Netflix’s ‘Squid Game’ came to life on Tuesday in Abu Dhabi’s Korean Cultural Center (KCC) in a series of games inspired by the hit show excluding the violence.
The KCC’s PR manager, Ewha Kim, said this event was meant to introduce people to Korean games, the ones they usually played as children, as part of their plan to familiarize people with Korean culture.
Interest in Korean culture grew, according to KCC director, Chanwoo Nam, after the Netflix series was released.
Before Squid Game’ some Korean fans were interested in the Korean Cultural Center activities but after it, a huge interest has rushed to our events, Nam explained.

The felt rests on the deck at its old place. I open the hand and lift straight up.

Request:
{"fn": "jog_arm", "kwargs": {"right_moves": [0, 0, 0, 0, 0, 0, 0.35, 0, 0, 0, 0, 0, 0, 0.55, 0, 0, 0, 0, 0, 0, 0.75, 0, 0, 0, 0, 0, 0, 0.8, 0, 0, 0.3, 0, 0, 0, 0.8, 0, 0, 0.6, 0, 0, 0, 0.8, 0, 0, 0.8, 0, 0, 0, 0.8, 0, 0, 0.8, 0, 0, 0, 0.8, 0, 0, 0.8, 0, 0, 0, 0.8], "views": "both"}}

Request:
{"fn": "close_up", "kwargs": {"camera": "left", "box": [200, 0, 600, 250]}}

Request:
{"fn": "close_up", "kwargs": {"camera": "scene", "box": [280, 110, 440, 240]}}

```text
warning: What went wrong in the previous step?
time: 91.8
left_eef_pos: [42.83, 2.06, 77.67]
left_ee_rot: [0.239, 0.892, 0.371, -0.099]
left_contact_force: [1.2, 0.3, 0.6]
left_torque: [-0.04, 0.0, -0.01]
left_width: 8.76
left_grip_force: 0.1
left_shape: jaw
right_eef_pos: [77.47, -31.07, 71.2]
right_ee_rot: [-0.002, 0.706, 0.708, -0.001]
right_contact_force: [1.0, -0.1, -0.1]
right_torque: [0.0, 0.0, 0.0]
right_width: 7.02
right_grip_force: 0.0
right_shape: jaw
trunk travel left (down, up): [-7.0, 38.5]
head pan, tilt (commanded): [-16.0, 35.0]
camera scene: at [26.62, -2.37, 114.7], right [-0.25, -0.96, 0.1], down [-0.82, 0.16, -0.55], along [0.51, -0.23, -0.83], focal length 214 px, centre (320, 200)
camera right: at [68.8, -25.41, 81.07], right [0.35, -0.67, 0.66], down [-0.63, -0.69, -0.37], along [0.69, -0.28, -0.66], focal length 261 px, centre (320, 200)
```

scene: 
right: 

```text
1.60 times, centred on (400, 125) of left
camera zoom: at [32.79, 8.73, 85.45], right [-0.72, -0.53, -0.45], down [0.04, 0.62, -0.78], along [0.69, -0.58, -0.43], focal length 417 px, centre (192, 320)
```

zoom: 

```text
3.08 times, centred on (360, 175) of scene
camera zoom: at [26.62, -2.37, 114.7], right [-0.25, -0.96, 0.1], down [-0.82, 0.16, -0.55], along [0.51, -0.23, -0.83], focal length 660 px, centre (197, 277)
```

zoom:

Only 30 participants were selected to compete out of the 700 who applied for the event, and the contestants were selected randomly, Kim explained.
23-year-old Youcef Trichine, a long-time fan of Korean culture, was excited to take part in the event. “It is beautiful how this show could get such popularity in such a short time since its release, and the majority of people want to learn Korean language, they want to visit Korea or play the ‘Squid Game’ itself,” added Trichine before starting the game.
The event included around five games from the popular series, including “Red Light, Green Light”, a more simple version of the glass bridge, the honeycomb challenge, marbles challenge and ‘Ddakji’ the card flipping game.
“Squid Game” is officially the most popular TV show in its initial debut that Netflix has ever released, according to the company.
In the show, 456 debt-saddled contestants are mysteriously brought together on an island off the South Korean peninsula to compete in children’s games for a huge cash prize, with literally life-and-death consequences.